[Begin]

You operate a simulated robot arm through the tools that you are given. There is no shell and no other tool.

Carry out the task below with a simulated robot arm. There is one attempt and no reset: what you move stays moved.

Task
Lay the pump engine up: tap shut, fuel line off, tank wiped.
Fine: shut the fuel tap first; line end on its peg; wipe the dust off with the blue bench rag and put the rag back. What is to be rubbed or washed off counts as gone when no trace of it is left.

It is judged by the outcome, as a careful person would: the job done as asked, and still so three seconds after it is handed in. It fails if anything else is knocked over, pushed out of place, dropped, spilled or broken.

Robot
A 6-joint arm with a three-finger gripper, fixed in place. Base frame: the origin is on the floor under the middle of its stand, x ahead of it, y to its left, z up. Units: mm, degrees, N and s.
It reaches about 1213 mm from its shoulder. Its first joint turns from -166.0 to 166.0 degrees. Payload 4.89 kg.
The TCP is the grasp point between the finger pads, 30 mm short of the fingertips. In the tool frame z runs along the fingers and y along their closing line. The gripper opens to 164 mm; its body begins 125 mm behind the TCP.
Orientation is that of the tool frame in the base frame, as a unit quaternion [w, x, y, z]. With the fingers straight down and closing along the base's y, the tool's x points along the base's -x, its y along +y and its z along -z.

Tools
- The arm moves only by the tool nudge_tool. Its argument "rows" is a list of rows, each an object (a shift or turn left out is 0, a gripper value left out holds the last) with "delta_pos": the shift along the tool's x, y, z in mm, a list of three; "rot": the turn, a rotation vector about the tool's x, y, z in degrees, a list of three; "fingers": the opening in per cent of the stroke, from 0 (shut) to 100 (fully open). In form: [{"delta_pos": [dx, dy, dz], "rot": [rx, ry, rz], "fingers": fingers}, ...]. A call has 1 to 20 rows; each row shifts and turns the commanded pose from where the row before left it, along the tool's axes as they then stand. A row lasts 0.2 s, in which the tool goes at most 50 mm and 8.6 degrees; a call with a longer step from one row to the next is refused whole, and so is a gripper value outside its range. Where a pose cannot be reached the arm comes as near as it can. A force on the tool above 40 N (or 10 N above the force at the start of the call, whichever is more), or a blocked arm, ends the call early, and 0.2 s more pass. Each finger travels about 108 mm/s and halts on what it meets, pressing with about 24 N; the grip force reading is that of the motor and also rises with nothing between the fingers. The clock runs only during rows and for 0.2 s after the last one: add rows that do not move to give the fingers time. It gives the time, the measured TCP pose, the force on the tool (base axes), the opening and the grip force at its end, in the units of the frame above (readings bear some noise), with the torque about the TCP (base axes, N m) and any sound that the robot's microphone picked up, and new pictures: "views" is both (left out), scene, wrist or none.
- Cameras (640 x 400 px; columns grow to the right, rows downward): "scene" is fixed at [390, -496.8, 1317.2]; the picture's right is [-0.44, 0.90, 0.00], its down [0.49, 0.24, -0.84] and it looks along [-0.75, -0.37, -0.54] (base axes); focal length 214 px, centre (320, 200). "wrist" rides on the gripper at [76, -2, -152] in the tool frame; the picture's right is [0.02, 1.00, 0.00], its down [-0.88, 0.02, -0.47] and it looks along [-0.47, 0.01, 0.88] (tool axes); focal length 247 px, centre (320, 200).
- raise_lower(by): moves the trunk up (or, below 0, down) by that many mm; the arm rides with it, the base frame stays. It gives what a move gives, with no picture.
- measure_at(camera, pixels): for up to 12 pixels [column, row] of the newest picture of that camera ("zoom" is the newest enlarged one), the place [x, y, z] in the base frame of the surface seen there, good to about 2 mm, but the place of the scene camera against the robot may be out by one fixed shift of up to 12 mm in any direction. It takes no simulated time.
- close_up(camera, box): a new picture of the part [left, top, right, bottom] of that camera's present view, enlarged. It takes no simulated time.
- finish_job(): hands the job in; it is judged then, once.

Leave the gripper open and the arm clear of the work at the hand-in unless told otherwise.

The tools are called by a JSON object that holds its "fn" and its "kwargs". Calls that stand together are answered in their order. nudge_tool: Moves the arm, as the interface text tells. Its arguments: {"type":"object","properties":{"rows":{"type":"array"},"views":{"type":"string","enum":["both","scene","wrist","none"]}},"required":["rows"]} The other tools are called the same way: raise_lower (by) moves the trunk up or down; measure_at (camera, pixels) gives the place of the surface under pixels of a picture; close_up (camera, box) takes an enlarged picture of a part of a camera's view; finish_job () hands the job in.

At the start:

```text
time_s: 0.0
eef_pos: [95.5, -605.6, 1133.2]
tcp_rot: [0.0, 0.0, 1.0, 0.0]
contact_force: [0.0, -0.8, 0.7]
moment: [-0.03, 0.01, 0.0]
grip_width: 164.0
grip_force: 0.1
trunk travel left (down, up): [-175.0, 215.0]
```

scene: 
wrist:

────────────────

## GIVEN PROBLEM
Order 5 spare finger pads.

[End]

## GIVEN PROBLEM
Pull out all lines containing "enlarged".

## EXERCISE OUTPUT
- measure_at(camera, pixels): for up to 12 pixels [column, row] of the newest picture of that camera ("zoom" is the newest enlarged one), the place [x, y, z] in the base frame of the surface seen there, good to about 2 mm, but the place of the scene camera against the robot may be out by one fixed shift of up to 12 mm in any direction. It takes no simulated time.
- close_up(camera, box): a new picture of the part [left, top, right, bottom] of that camera's present view, enlarged. It takes no simulated time.
The tools are called by a JSON object that holds its "fn" and its "kwargs". Calls that stand together are answered in their order. nudge_tool: Moves the arm, as the interface text tells. Its arguments: {"type":"object","properties":{"rows":{"type":"array"},"views":{"type":"string","enum":["both","scene","wrist","none"]}},"required":["rows"]} The other tools are called the same way: raise_lower (by) moves the trunk up or down; measure_at (camera, pixels) gives the place of the surface under pixels of a picture; close_up (camera, box) takes an enlarged picture of a part of a camera's view; finish_job () hands the job in.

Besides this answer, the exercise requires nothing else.